• _Short exercise_
Leaving out every picture, quote the data below exactly as it appears.

━━━━━ Data block ━━━━━

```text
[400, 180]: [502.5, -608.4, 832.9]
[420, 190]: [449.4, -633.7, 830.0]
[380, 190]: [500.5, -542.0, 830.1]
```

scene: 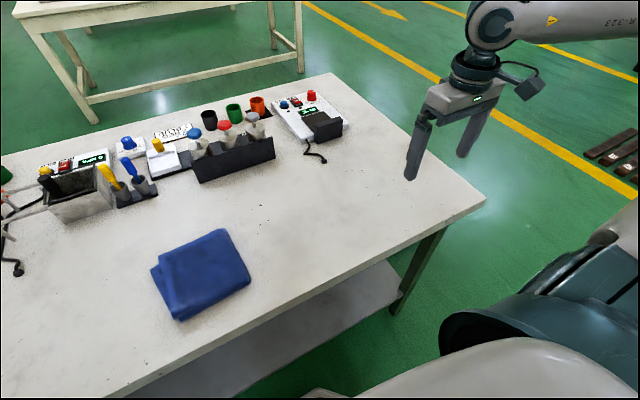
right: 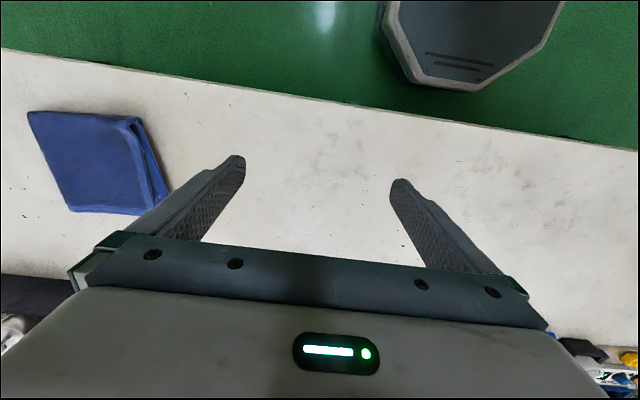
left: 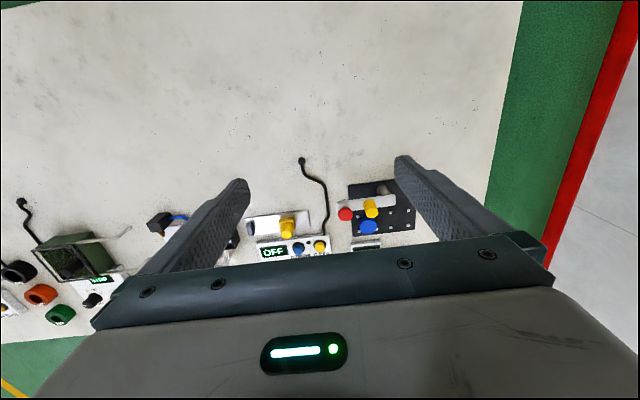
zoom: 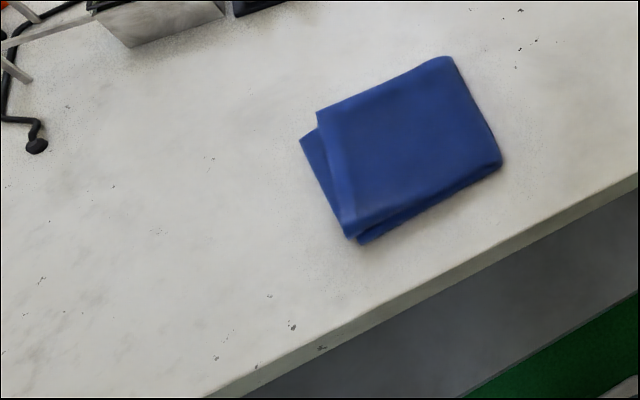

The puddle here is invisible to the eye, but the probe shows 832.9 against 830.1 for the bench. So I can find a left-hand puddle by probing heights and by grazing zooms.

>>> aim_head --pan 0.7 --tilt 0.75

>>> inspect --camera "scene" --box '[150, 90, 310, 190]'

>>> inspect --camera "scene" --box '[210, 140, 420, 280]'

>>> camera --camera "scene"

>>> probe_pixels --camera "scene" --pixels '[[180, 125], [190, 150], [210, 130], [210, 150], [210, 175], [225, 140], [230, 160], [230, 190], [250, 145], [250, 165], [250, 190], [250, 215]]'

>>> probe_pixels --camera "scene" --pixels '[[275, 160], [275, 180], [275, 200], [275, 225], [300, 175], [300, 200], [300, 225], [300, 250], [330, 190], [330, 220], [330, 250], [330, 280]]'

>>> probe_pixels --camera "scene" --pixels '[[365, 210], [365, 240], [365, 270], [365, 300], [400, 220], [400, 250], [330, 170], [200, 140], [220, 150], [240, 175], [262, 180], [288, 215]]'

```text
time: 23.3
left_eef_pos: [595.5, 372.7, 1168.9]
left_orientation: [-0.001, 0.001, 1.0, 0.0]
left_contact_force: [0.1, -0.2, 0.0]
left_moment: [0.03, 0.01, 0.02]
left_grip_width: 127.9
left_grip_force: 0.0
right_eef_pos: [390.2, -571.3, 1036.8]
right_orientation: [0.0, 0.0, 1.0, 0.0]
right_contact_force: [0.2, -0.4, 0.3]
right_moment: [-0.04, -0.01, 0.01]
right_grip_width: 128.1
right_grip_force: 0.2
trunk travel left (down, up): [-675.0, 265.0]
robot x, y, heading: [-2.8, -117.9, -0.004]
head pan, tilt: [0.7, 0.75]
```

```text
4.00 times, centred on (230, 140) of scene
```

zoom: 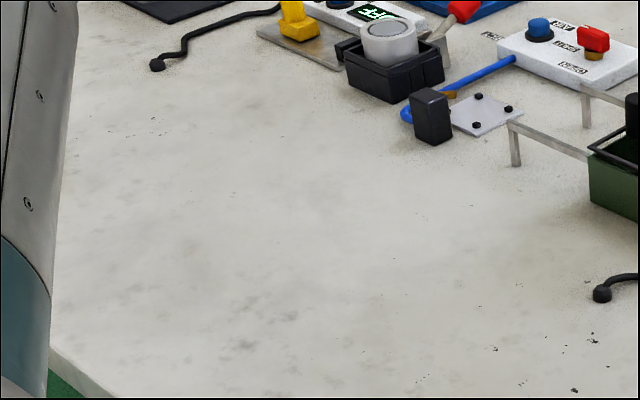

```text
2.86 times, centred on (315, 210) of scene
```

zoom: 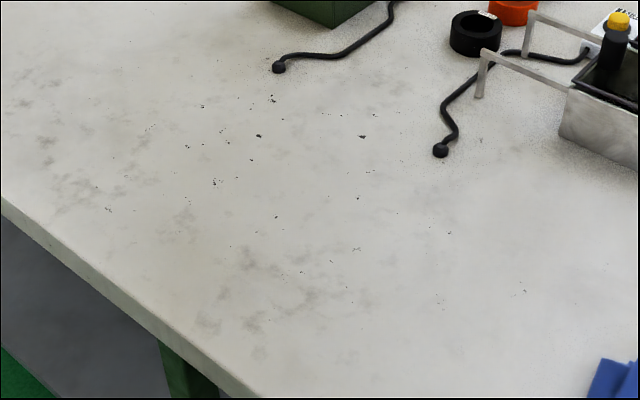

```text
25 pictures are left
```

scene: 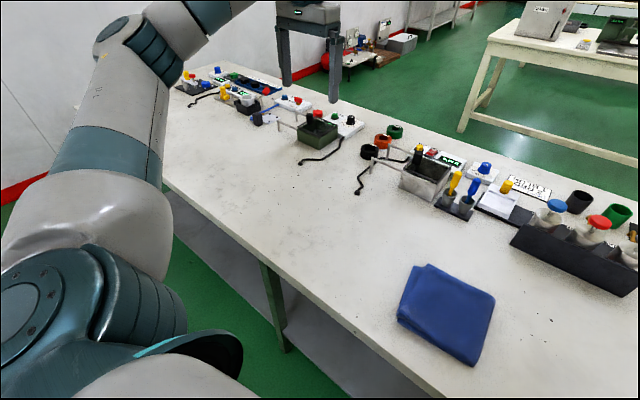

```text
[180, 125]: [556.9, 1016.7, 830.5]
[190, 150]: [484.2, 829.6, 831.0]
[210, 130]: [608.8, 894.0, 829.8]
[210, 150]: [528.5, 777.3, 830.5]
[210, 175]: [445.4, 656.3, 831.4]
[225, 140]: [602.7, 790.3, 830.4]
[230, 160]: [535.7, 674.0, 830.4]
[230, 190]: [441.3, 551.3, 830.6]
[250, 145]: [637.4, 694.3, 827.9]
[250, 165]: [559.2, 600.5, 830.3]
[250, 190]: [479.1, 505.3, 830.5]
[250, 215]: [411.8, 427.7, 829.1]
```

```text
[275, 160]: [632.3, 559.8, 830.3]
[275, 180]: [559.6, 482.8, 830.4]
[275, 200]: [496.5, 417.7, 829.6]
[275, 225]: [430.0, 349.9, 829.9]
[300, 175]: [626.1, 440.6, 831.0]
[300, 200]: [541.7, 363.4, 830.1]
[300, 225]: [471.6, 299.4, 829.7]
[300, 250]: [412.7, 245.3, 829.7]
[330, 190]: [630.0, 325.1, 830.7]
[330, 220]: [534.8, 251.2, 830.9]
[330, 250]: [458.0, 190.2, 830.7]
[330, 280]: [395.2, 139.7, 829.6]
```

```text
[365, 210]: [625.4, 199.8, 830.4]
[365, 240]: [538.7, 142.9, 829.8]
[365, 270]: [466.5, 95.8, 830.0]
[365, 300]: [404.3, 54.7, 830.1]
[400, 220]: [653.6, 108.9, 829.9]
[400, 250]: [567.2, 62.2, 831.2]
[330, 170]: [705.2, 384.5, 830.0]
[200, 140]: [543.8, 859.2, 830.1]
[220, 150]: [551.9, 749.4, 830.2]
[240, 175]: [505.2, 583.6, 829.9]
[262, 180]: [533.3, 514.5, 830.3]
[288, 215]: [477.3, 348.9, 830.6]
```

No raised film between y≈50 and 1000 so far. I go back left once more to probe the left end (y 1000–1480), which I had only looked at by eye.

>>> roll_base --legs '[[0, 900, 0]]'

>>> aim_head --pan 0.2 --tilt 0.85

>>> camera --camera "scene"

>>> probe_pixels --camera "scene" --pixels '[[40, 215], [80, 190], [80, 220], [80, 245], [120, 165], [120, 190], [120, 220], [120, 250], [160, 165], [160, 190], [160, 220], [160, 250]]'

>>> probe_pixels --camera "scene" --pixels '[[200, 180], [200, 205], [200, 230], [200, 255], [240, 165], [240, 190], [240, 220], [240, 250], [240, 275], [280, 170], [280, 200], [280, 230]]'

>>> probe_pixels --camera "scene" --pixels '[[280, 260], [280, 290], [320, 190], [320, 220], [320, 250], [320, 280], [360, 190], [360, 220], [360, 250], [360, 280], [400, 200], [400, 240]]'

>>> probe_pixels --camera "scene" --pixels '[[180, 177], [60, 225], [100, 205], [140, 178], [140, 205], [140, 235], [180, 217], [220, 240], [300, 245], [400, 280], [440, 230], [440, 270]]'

━━━━━

• _Output of the task_
```text
[400, 180]: [502.5, -608.4, 832.9]
[420, 190]: [449.4, -633.7, 830.0]
[380, 190]: [500.5, -542.0, 830.1]
```

scene: 
right: 
left: 
zoom: 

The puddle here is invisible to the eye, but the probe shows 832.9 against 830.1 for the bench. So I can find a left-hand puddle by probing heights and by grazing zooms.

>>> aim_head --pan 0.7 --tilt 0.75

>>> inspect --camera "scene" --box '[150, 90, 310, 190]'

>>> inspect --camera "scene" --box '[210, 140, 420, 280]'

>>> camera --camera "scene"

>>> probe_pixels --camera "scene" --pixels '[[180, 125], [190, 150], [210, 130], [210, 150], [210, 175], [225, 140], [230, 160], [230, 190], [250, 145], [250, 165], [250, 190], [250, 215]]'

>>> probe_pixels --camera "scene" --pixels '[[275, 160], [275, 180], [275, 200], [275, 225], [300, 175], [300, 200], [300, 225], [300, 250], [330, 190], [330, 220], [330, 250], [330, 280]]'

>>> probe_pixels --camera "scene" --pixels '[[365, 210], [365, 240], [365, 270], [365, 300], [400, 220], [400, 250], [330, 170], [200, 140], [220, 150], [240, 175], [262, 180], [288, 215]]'

```text
time: 23.3
left_eef_pos: [595.5, 372.7, 1168.9]
left_orientation: [-0.001, 0.001, 1.0, 0.0]
left_contact_force: [0.1, -0.2, 0.0]
left_moment: [0.03, 0.01, 0.02]
left_grip_width: 127.9
left_grip_force: 0.0
right_eef_pos: [390.2, -571.3, 1036.8]
right_orientation: [0.0, 0.0, 1.0, 0.0]
right_contact_force: [0.2, -0.4, 0.3]
right_moment: [-0.04, -0.01, 0.01]
right_grip_width: 128.1
right_grip_force: 0.2
trunk travel left (down, up): [-675.0, 265.0]
robot x, y, heading: [-2.8, -117.9, -0.004]
head pan, tilt: [0.7, 0.75]
```

```text
4.00 times, centred on (230, 140) of scene
```

zoom: 

```text
2.86 times, centred on (315, 210) of scene
```

zoom: 

```text
25 pictures are left
```

scene: 

```text
[180, 125]: [556.9, 1016.7, 830.5]
[190, 150]: [484.2, 829.6, 831.0]
[210, 130]: [608.8, 894.0, 829.8]
[210, 150]: [528.5, 777.3, 830.5]
[210, 175]: [445.4, 656.3, 831.4]
[225, 140]: [602.7, 790.3, 830.4]
[230, 160]: [535.7, 674.0, 830.4]
[230, 190]: [441.3, 551.3, 830.6]
[250, 145]: [637.4, 694.3, 827.9]
[250, 165]: [559.2, 600.5, 830.3]
[250, 190]: [479.1, 505.3, 830.5]
[250, 215]: [411.8, 427.7, 829.1]
```

```text
[275, 160]: [632.3, 559.8, 830.3]
[275, 180]: [559.6, 482.8, 830.4]
[275, 200]: [496.5, 417.7, 829.6]
[275, 225]: [430.0, 349.9, 829.9]
[300, 175]: [626.1, 440.6, 831.0]
[300, 200]: [541.7, 363.4, 830.1]
[300, 225]: [471.6, 299.4, 829.7]
[300, 250]: [412.7, 245.3, 829.7]
[330, 190]: [630.0, 325.1, 830.7]
[330, 220]: [534.8, 251.2, 830.9]
[330, 250]: [458.0, 190.2, 830.7]
[330, 280]: [395.2, 139.7, 829.6]
```

```text
[365, 210]: [625.4, 199.8, 830.4]
[365, 240]: [538.7, 142.9, 829.8]
[365, 270]: [466.5, 95.8, 830.0]
[365, 300]: [404.3, 54.7, 830.1]
[400, 220]: [653.6, 108.9, 829.9]
[400, 250]: [567.2, 62.2, 831.2]
[330, 170]: [705.2, 384.5, 830.0]
[200, 140]: [543.8, 859.2, 830.1]
[220, 150]: [551.9, 749.4, 830.2]
[240, 175]: [505.2, 583.6, 829.9]
[262, 180]: [533.3, 514.5, 830.3]
[288, 215]: [477.3, 348.9, 830.6]
```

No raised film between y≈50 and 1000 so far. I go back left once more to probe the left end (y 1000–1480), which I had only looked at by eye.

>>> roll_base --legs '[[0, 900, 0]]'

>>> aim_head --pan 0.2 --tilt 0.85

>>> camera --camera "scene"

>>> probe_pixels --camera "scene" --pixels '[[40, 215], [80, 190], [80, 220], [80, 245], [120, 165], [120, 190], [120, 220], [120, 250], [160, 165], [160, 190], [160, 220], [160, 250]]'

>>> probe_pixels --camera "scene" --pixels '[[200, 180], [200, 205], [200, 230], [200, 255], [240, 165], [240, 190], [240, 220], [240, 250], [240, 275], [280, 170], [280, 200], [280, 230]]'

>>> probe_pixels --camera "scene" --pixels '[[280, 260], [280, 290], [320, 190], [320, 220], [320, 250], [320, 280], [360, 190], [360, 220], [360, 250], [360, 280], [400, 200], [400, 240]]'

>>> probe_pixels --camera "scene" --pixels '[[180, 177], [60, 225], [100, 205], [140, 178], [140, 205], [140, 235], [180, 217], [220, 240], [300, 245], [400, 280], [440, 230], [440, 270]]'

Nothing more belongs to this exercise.